At first Julie was "desperate" to believe that Harry's extroverted femininity was "pretend play" that he would eventually outgrow.  Aggravating this was what she describes as a very negative relationship with her own domineering mother.  Could it be, in the now discredited view of things, that she herself, an admitted control freak and overprotective mother, along with an absentee father, was "causing" Harry to be gay?
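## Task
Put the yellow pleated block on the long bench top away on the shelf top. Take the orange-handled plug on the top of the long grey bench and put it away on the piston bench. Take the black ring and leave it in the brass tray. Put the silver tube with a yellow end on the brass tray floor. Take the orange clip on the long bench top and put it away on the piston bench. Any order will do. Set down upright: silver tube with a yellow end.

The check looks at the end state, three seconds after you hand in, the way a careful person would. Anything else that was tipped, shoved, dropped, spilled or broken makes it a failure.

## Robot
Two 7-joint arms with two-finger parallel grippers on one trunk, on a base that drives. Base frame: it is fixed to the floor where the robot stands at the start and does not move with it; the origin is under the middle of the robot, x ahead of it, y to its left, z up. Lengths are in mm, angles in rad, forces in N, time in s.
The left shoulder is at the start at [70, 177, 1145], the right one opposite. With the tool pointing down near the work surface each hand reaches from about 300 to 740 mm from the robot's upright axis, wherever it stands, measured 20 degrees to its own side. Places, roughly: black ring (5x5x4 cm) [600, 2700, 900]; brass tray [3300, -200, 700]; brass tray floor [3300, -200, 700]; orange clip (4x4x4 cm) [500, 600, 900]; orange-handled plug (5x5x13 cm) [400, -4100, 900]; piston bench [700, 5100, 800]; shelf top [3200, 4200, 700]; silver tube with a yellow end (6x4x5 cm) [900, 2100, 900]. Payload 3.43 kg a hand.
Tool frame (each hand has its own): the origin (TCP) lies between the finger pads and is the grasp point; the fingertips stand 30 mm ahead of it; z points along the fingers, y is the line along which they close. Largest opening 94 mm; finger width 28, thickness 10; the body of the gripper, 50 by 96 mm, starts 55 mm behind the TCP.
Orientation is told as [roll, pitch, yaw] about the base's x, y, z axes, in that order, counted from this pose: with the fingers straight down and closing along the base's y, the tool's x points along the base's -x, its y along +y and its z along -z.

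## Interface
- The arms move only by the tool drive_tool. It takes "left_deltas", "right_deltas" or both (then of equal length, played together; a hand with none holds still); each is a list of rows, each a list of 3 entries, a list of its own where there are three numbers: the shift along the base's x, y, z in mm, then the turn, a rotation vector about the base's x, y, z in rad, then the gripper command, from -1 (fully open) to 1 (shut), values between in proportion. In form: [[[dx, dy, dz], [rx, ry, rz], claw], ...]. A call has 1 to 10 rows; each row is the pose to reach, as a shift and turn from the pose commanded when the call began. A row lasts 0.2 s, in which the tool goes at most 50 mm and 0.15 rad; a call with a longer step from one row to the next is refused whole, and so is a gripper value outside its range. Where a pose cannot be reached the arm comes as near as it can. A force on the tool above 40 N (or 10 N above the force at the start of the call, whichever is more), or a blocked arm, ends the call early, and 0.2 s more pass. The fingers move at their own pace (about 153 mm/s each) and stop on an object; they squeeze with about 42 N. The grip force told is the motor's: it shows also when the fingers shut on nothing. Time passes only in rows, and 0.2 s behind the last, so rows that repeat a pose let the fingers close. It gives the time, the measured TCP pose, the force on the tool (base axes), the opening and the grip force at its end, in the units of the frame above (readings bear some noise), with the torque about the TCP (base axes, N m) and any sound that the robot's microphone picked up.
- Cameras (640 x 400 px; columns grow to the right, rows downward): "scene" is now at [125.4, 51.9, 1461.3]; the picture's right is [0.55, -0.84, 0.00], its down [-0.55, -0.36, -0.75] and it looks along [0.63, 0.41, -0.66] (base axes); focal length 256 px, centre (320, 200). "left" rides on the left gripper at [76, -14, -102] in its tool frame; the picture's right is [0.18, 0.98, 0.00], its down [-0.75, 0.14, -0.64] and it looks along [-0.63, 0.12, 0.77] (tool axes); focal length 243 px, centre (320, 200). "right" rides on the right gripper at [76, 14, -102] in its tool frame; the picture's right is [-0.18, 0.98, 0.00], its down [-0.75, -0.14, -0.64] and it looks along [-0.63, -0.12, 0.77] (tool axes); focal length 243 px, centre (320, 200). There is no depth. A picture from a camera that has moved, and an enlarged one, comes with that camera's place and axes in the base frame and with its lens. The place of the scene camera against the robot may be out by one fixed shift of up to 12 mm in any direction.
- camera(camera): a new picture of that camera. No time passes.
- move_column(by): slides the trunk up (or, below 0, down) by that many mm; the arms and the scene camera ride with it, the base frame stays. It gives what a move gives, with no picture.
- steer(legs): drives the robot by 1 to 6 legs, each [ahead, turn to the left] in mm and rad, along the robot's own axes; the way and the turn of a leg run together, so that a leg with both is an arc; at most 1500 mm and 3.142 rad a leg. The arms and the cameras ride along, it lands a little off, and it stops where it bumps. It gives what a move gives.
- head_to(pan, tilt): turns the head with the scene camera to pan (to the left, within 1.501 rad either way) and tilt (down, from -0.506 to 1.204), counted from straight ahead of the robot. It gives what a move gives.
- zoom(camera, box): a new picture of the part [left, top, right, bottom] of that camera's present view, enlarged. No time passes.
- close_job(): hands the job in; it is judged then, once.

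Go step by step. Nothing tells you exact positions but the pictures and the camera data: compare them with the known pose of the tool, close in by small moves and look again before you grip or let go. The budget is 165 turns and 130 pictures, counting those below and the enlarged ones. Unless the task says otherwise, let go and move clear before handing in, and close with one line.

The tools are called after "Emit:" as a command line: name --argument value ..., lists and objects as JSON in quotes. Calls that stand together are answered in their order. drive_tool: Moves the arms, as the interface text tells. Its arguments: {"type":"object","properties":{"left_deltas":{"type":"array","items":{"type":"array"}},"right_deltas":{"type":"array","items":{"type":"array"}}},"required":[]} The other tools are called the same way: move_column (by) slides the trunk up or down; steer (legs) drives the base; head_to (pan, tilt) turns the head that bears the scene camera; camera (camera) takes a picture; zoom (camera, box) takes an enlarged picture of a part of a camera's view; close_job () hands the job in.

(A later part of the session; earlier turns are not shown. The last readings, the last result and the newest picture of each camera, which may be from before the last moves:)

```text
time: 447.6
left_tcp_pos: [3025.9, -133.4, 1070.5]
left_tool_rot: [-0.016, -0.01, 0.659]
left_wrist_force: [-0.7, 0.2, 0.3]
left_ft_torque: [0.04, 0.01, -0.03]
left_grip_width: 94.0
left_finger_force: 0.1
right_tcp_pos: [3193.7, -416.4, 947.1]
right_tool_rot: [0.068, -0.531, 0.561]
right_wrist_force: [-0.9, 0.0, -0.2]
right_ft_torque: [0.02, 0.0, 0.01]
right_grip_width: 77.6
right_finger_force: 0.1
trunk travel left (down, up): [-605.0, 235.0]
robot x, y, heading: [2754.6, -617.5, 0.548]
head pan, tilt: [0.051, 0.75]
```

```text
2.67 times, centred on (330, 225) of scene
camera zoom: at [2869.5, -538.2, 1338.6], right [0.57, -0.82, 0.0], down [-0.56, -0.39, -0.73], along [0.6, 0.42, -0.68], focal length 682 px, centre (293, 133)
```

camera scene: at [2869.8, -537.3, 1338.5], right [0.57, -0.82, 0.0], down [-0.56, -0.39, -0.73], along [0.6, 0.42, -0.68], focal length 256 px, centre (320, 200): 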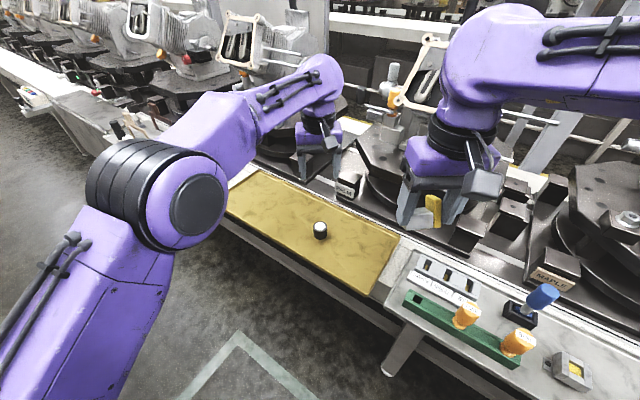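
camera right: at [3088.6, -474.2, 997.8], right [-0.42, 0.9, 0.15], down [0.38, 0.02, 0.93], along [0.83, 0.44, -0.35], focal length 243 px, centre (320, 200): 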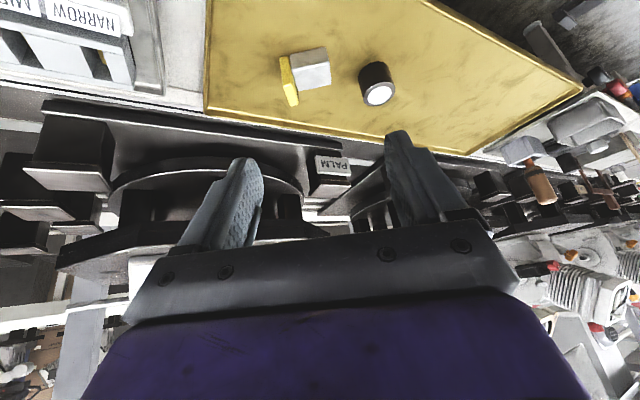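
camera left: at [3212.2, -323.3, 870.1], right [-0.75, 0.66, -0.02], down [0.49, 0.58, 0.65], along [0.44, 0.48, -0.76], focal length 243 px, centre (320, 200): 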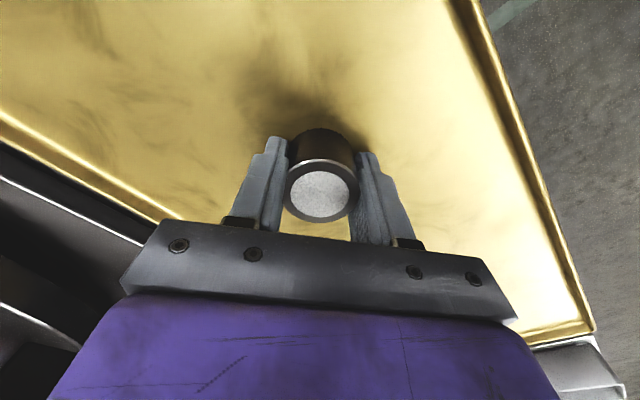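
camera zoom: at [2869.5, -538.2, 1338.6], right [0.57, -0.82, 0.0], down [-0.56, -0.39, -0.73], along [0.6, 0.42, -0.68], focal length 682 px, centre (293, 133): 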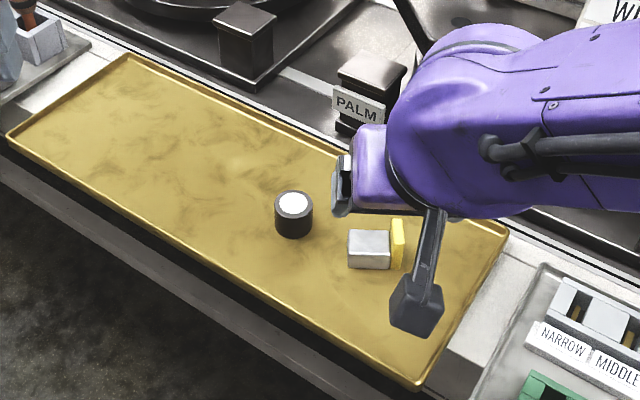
To her great credit, Julie Tarney paid close attention, asked the hard questions, kept an open mind, and stayed very much in the game.  A first grade teacher was a huge help, as was a school principal who suspended four boys for bullying Harry.  Although she separated from her husband Ken, they were civil and jointly committed to Harry's well-being and unconditional love.  This inspiring story, unlike so many, ends well for mother and son alike, mainly because Julie did what every parent of any child needs to do — love our children for who they really are, rather than force them to become who we think they should be.